§ **What is being asked**
Provide the full wording of the text block, which begins "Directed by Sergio".
## Start Text block
Directed by Sergio G. Sánchez

An almost comically by-the-numbers ghost story, Marrowbone follows four siblings as they’re moved into a remote country estate that, it quickly becomes apparent, is already occupied by a mysterious spirit. There’s no denying that Marrowbone is extremely slickly and competently made - the movie, if nothing else, looks pretty great - but filmmaker Sergio G. Sánchez proves hopelessly unable to capture the viewer’s attention (even fleetingly), as the director, working from his own screenplay, delivers an excessively stale story that’s rife with hackneyed elements and one-dimensional, tedious characters (ie none of the four leads manages to make anything resembling a positive impact). Sánchez exacerbates the terminally uninteresting vibe by emphasizing sequences and subplots of an aggressively underwhelming nature, with the running time, which feels much, much longer than its 110 minutes, padded out with such eye-rollingly tedious elements as a silly love triangle and scene after scene of characters freaking out over weird noises in the house. (Sánchez even doubles down on the unpleasant atmosphere by offering up an entirely needless bit of animal cruelty.) By the time the “shocking” third-act twist rolls around (which is clearly telegraphed in the movie’s opening half hour), Marrowbone has undoubtedly cemented its place as a seriously worthless chiller that wears out its welcome virtually from the get-go (and let’s not even get started on the seemingly endless concluding stretch).
## End Text block
## Start Data
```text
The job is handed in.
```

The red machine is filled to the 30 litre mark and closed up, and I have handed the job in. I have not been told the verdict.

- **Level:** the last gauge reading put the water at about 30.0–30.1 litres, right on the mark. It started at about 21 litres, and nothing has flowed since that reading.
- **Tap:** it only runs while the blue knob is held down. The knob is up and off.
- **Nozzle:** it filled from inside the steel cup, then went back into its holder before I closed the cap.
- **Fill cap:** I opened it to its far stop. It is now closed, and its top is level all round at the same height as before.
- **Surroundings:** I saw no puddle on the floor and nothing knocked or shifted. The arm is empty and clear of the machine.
## End Data
§ **Answer below**
Directed by Sergio G. Sánchez

An almost comically by-the-numbers ghost story, Marrowbone follows four siblings as they’re moved into a remote country estate that, it quickly becomes apparent, is already occupied by a mysterious spirit. There’s no denying that Marrowbone is extremely slickly and competently made - the movie, if nothing else, looks pretty great - but filmmaker Sergio G. Sánchez proves hopelessly unable to capture the viewer’s attention (even fleetingly), as the director, working from his own screenplay, delivers an excessively stale story that’s rife with hackneyed elements and one-dimensional, tedious characters (ie none of the four leads manages to make anything resembling a positive impact). Sánchez exacerbates the terminally uninteresting vibe by emphasizing sequences and subplots of an aggressively underwhelming nature, with the running time, which feels much, much longer than its 110 minutes, padded out with such eye-rollingly tedious elements as a silly love triangle and scene after scene of characters freaking out over weird noises in the house. (Sánchez even doubles down on the unpleasant atmosphere by offering up an entirely needless bit of animal cruelty.) By the time the “shocking” third-act twist rolls around (which is clearly telegraphed in the movie’s opening half hour), Marrowbone has undoubtedly cemented its place as a seriously worthless chiller that wears out its welcome virtually from the get-go (and let’s not even get started on the seemingly endless concluding stretch).